Anyhow, there’s multiple posts about this subject: using a single-line stave for melodic instruments. This is a common practice in contemporary music. Attached you find a typical example in “Workers Union” by Louis Andriessen. For some reason Dorico constraints all notes to stay fixed on the single line, it doesn’t allow to change the “pitch” of the note. From a developer standpoint this doesn’t seem extremely complicated: remove the constraint and allow the change of “pitch” in single line instruments. By doing this you’re not impairing the usage for people who don’t need this functionality; people by themselves are perfectly capable of inputting notes dead-center on the stave line, you could even make it input on the line by default.

Workers3

Is there any news on this functionality?
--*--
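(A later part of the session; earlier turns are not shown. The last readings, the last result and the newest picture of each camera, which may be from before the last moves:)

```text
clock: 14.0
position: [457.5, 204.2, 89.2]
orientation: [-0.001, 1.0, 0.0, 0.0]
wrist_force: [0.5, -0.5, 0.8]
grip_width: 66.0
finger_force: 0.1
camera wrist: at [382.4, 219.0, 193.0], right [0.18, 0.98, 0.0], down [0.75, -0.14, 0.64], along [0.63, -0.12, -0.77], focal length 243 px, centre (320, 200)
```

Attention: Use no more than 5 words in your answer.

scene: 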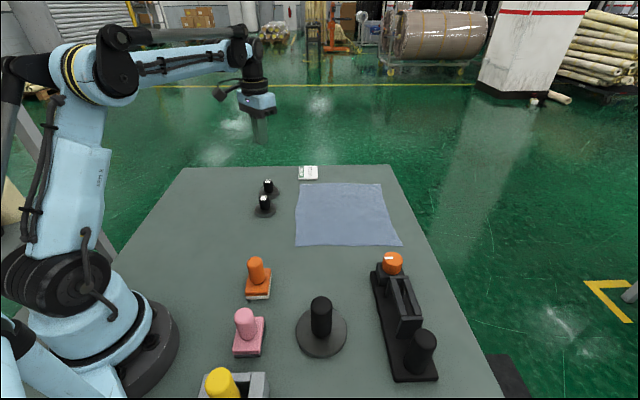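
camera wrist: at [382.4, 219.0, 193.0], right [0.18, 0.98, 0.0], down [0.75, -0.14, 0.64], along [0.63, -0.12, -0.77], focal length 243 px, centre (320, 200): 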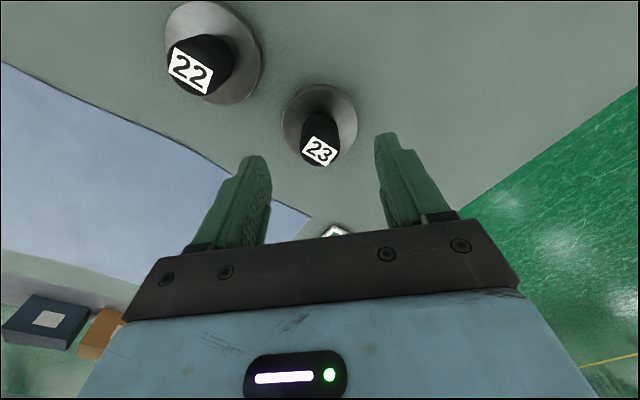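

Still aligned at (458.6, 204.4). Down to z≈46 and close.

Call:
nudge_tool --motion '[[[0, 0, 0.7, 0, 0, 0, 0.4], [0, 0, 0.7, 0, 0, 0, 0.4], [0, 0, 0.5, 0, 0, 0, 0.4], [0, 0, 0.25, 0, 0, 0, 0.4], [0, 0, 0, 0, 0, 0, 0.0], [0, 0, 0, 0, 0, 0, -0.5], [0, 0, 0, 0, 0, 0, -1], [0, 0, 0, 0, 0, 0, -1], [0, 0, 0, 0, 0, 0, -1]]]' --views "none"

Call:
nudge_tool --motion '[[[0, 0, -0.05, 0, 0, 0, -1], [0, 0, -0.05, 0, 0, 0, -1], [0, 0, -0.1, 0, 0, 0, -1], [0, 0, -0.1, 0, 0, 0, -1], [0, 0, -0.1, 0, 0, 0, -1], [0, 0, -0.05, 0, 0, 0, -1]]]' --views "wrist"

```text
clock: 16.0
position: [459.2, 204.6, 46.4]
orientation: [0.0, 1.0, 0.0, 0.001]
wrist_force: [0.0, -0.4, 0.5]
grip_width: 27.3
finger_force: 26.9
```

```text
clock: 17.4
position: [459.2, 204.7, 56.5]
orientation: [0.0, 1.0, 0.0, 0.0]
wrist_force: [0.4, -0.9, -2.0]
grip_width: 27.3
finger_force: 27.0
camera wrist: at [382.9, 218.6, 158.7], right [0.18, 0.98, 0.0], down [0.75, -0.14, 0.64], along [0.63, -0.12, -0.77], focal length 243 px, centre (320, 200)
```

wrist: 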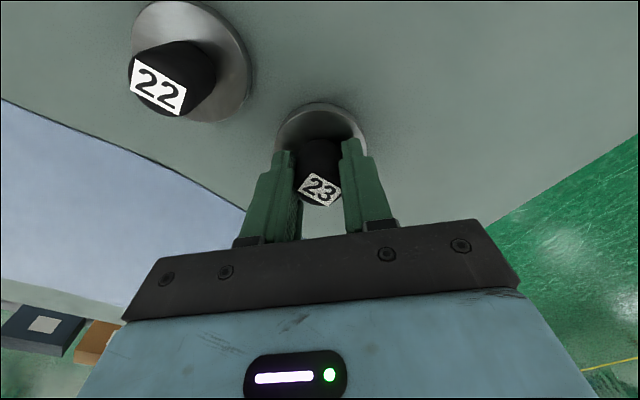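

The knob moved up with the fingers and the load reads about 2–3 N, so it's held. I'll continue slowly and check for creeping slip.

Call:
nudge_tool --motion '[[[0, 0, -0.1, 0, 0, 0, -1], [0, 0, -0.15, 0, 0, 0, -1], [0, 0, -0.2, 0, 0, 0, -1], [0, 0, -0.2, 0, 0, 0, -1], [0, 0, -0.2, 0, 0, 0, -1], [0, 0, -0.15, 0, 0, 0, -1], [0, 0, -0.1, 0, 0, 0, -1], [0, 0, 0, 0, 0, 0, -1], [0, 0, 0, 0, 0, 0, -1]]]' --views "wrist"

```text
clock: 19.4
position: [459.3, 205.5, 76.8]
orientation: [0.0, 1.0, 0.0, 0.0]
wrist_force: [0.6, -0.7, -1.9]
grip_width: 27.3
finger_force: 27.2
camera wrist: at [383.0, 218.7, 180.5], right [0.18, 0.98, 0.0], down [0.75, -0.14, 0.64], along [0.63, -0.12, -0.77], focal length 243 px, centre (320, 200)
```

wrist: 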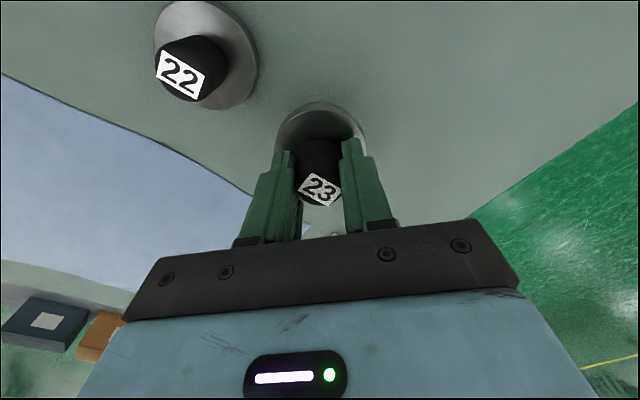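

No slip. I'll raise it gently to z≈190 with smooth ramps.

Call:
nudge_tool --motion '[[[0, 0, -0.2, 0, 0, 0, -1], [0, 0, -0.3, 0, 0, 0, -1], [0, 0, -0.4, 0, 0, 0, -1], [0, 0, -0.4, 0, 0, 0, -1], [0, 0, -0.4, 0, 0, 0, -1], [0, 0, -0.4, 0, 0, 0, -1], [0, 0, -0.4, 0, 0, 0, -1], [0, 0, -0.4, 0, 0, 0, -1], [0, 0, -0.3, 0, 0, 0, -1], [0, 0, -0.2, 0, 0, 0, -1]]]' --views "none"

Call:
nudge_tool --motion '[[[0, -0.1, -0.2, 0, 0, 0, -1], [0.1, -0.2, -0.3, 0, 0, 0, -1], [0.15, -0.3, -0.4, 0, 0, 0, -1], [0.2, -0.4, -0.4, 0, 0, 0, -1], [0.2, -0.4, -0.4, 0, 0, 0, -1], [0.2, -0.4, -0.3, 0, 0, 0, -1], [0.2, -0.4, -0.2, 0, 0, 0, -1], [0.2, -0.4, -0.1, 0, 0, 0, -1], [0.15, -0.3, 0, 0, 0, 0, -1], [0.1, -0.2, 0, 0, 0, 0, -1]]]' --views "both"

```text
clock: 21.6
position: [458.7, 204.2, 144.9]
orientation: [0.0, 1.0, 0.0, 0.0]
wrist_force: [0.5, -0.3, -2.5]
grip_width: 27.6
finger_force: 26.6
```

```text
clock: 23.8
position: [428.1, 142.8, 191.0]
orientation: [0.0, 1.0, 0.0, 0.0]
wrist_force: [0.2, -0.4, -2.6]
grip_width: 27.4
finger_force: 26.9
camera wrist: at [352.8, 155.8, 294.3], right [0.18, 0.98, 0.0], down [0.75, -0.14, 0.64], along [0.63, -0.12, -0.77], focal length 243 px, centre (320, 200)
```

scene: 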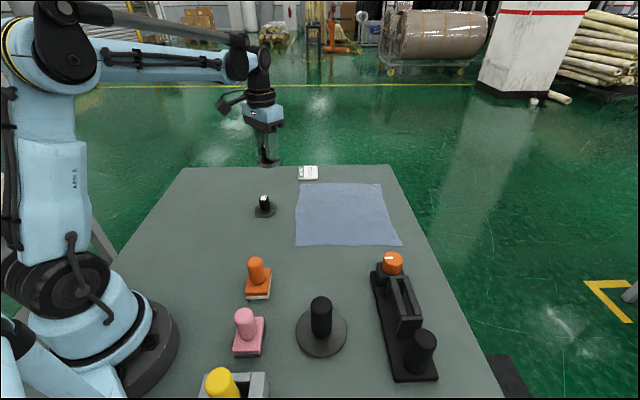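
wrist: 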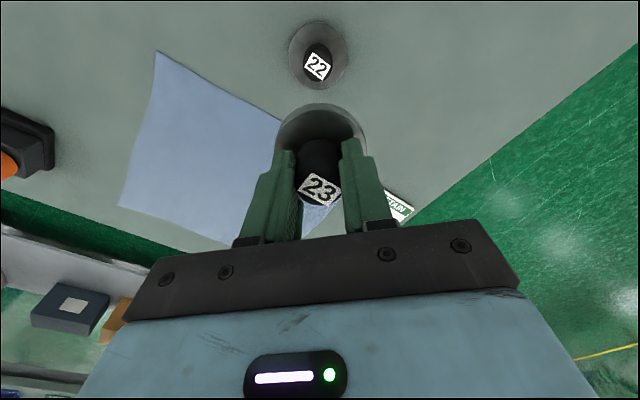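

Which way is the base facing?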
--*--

Like I mentioned, it’s been requested multiple times and it baffles me that something as quintessentially contemporary isn’t a possibility in such a modern program.
Honestly, this is just one of the many very constricting things Dorico does that immensely inhibits any contemporary music notation, making me think Dorico is only catered towards romantic-era composers. As a contemporary composer I’m having a very hard time to stick to Dorico, oftentimes baffling myself and others how restricting it is.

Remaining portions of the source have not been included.